__Task instructions__
a. Could you quote the text extract from "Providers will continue" up to and including "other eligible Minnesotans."?
b. How does the text extract go on? Write the next part.

__Text extract__
• • • • •

Remember: All vaccines are safe and effective. The best vaccine is the first one offered to you. Vaccines are available at no cost, however, some clinics and pharmacies may charge an administration fee.
Providers will continue to prioritize vaccine appointments for older Minnesotans, those with underlying health conditions, and those in frontline jobs. Providers will then have the flexibility to provide available appointments to other eligible Minnesotans.
Navigating who is eligible and how to receive a vaccine can be challenging. Several locations offer vaccines to various groups, as vaccines become available to them.
Hospitals and clinics
- Mayo Clinic: Patients will be contacted directly.
- Olmsted Medical Center: Patients will be contacted directly.
- Community Health Services: Call clinic for more information.
- Rochester Clinic: Patients will be contacted directly.
Olmsted County Public Health: Continue to work with employers to vaccinate staff and prioritize based on the identified essential workers within the various Phases. Employers are contacted when vaccine is available and staff register for appointments using a secure link. Not vaccinating individuals at this time; individuals will be contacted by their health care provider when they are eligible.
Please do NOT contact your health care provider or public health about receiving the vaccine.
Local pharmacies: Use the Vaccine Connector to find locations in this area.
State of Minnesota
- State of Minnesota’s COVID-19 Community Vaccination Program (CVP): The state of Minnesota is using a random selection process to schedule appointments at our community vaccination sites. If you signed up for pre-registration in the past and have not yet been randomly selected, you will continue to have the opportunity to be chosen to make an appointment for a vaccine at one of the community vaccination sites across the state. Individuals who are currently eligible can now sign up with the COVID-19 Vaccine Connector. The connector will help you find out when, where, and how to get your vaccine.
Please be patient and remember that demand for vaccine far exceeds supply.
More opportunities for vaccination will be coming as we get more vaccine.
COVID-19 vaccine FAQs
Why is the Johnson & Johnson vaccine being 'paused'?
The use of the Johnson & Johnson (J & J) vaccine was paused on April 13, 2021, following the guidance of the FDA/CDC. Use of that vaccine will be put on hold while we wait for additional recommendations from our state and federal partners about how best to move forward. Safety is the highest priority when it comes to all COVID-19 vaccines.
This action is being taken out of an abundance of caution based on the appearance of a rare but serious side effect including serious brain blood clots (CVST) combined with low platelet counts in six patients, all women under 50. The CDC’s Advisory Committee on Immunization Practices (ACIP) will review these cases in the days ahead and will recommend guidance going forward.
Anyone who has received the J&J vaccine and developed severe headache, abdominal pain, leg pain, or shortness of breath within three weeks after vaccination should contact their health care provider.

• • • • •

__Information provided__
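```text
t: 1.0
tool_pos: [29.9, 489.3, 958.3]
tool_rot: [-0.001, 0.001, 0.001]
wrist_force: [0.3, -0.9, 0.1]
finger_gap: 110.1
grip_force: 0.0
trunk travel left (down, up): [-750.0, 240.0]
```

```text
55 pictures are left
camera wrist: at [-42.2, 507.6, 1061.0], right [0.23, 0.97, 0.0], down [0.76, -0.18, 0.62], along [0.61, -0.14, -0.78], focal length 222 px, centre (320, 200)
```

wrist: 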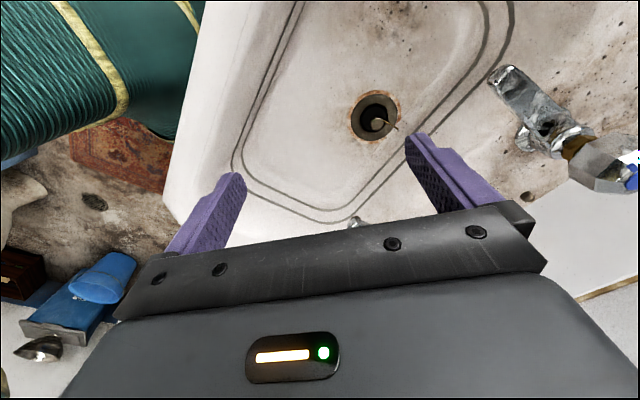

• • • • •

__Exercise responses__
a.
Providers will continue to prioritize vaccine appointments for older Minnesotans, those with underlying health conditions, and those in frontline jobs. Providers will then have the flexibility to provide available appointments to other eligible Minnesotans.

b.
What vaccines are available? (3/6/21)
COVID-19 vaccines are authorized and then recommended for use in the United States. It is important to understand what is known about each vaccine. The CDC provides vaccine information on who is and is not recommended to receive each vaccine and what to expect after vaccination, as well as ingredients, safety, and effectiveness.
Currently, three vaccines are authorized and recommended to prevent COVID-19:
- Pfizer/BioNTech vaccine is for ages sixteen and older. Two doses are needed, 21 days apart.
- Moderna vaccine is for ages eighteen and older. Two doses are needed, 28 days apart.
- Johnson & Johnson / Janssen is for ages eighteen and older. One dose needed
Why do we need a vaccine?
Getting vaccinated is one of the best ways to protect yourself and your community. A COVID-19 vaccine can protect you from getting sick and potentially prevent you from spreading the virus to others. It is important to note that a vaccine will not replace the need to continue other actions that stop the spread of COVID-19. This is especially true while we are still in the process of administering the vaccine, and this may take many months. The vaccine is not mandatory, yet highly encouraged by healthcare experts.
What if I lost my vaccination Card or never received one? (4/6/21)
Many people received a COVID-19 vaccine card when they received their vaccination. Some did not get a card and others have lost, misplaced or forgotten to enter the information needed. Individuals who need complete and official proof of their COVID-19 vaccinations, have a couple of options:
- If you received your vaccine at an Olmsted County Public Health clinic, send an email to: firstname.lastname@example.org and request your vaccination information. Please include your full name and date of birth in the email. A screen shot of your vaccine record at Public Health will be sent within a few days of receipt.
- If you received your vaccine at provider or pharmacy: contact provider directly and ask to have a copy of your vaccine record emailed, mailed to you, or available for pick up from your provider.
- If you received your vaccine at any provider in Minnesota: use the link below to request a copy of your vaccine record from MIIC (Minnesota Immunization Information Connection). May take 5-8 business days.
Will a COVID-19 vaccination protect me from getting sick with COVID-19? (3/9/21)
Yes. COVID-19 vaccination works by teaching your immune system how to recognize and fight the virus that causes COVID-19, and this protects you from getting sick with COVID-19.
Can I travel safely if I've been vaccinated? (4/5/21)
The CDC recommends delaying travel until you are fully vaccinated because travel increases your chance of getting and spreading COVID-19. However, fully vaccinated can travel safely within the United States. find more information about travel guidelines from the CDC
After getting a COVID-19 vaccine, will I test positive for COVID-19 on a viral test? (3/9/21)
No. Neither the recently authorized and recommended vaccines nor the other COVID-19 vaccines currently in clinical trials in the United States can cause you to test positive on viral tests, which are used to see if you have a current infection. If your body develops an immune response—the goal of vaccination—there is a possibility you may test positive on some antibody tests. Antibody tests indicate you had a previous infection and that you may have some level of protection against the virus. Experts are currently looking at how COVID-19 vaccination may affect antibody testing results.
How much will the COVID-19 vaccine cost?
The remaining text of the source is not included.